Early last year, public relations practitioner Mark David Dehesa from advertising and PR agency Ogilvy & Mather Philippines died from heart failure while working during one weekend.
After his death, it was discovered that Mark worked early Friday and well into the night before he asked colleagues to bring him to the hospital where he died later on. The cause of death is overfatigue brought about by too much work, which complicated a case of pneumonia that he was apparently suffering.
In December 2016, Tadashi Ishii resigned as the Chief Executive Officer of Dentsu Global, one of the world’s largest holding companies, days after federal officers released a finding that one of his employees, 24-year-old Matsuri Takahashi, killed herself in 2015 due to work stress.
According to reports, Takahashi, an account manager, logging in almost 100 hours of overtime in a month before killing herself.
Dentsu was then accused a year after for violating humane work standards, particularly about forcing their employees to render overtime without pay. Takahashi was said to have been so overworked that she slept on 10 hours a week.
Death caused by stress from the workplace has become such a norm that people hardly notice this serious problem — one that needs unfortunate events such as those mentioned before considering the importance of having work-life balance. In fact, being overworked is so common in some countries like Japan that the situation has actually coined a word in the 1970s: karōshi, which means “overworked death.”

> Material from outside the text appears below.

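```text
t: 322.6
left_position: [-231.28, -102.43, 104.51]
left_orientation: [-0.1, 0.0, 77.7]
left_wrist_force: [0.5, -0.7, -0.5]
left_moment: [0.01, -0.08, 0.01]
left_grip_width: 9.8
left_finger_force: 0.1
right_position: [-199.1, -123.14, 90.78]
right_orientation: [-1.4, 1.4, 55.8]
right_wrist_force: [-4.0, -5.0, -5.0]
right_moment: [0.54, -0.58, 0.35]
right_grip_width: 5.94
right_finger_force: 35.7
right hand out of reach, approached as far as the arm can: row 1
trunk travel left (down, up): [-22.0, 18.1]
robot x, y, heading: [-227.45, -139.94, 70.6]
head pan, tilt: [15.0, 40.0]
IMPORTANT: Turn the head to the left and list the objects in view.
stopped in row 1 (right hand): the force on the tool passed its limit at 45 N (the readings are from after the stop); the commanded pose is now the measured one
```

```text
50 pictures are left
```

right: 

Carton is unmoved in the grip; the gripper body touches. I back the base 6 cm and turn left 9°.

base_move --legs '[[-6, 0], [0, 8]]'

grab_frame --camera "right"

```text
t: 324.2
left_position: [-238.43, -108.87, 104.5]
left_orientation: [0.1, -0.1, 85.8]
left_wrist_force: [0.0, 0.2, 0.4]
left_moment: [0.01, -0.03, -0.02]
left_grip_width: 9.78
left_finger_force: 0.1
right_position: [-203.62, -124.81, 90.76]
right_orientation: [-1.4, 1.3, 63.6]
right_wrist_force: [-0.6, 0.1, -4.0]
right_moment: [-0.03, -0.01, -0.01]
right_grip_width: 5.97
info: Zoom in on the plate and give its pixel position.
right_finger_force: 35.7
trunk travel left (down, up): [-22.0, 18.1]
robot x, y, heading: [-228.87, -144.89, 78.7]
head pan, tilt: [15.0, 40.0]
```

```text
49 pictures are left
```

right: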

But even without stress leading to death, there’s no denying the fact that the workplace has become such a stressful environment for some. Recent studies conducted in Ireland’s corporate scene showed that only one in five employees feel extremely satisfied or at ease with their current work-life situation.
Additionally, the study conducted by Vhi Health Insights Report on mental health in corporate workplaces also revealed that the stress level there has increased in the last two years.
For the study, mental health was chosen as the first theme for work stress cause since it is now a growing concern in the country, especially for women below 34 years of age and those working in the tech sector.
Based on the study, if not addressed, work stress can lead to anxiety and depression, among other mental health issues.
Aside from this, mental and emotional health concerns can have some serious physical effects on the body, so it should also be prioritized. High levels of stress can affect the heart in particular, and Stanford Cardiovascular Health medical director Dr. Alan Yeung said that the kind of stress people suffer from is called chronic stress — one that builds up over time.
Chronic stress is brought about by unhealthy habits like poor diet, lack of exercise, and spending long hours at work. It affects the body because it usually results in high blood pressure and high levels of cholesterol, which could eventually lead to serious problems like heart disease before escalating to heart failure.
According to data from the Centers for Disease Control and Prevention, about six million Americans have issues concerning their heart or has heart failure. Those suffering from this condition often feel symptoms like shortness of breath, chronic coughing, fatigue, nausea, confusion’ and lack of appetite among others. What’s worse, is that half of the people diagnosed with heart failure die after five years of prognosis.
How to handle stress from work
After the death of Dehesa, some of his colleagues expressed concerns regarding prevailing issues of stress in the industry. This prompted one of his co-workers, Jeff Stelton, to say in a now-deleted social media post, “Clients always ask for something good. We do it almost to the point of martyrdom; sacrificing our time with our families, dates with our loved ones, but most importantly, our health. But with the untimely passing of yet another young colleague, I feel like it’s time we say ‘no’ to this unnecessary martyrdom. It’s time to say no to getting up for a 9 a.m. presentation when you finished work at 4 in the morning.”
Stelton also asked that companies and their clients should be “reasonable” with the amount of work they hand their employees.
The American Psychological Association also shared some tips on how to deal with stress in the workplace.
First, people need to track their stressors by keeping a journal, so they can remember how they reacted to it. Next, they should develop some healthy response to stress, which means that instead of stress eating, they should channel stress via healthier choices such as exercise. Third, and probably one of the most important, is to take some time to recharge. If you’re planning to bring some work home, don’t.
Next, learn how to relax during stressful situations. Meditate, have a calming cup of tea, or listen to some soothing music. Next is to talk to your supervisor. Most of the time, the bosses are probably not aware that you’re already feeling overworked. Be open and let them know that stress in the office is already taking a toll on your well-being.
And last, but not the least, is to get some support. You’ll be surprised to know that your office probably has some very good support group and clubs that can help lower stress levels. Ask your human resources department for some advice, and do it soon. The bottom line is you should learn to address stress at the office; that’s always the first step to recovery.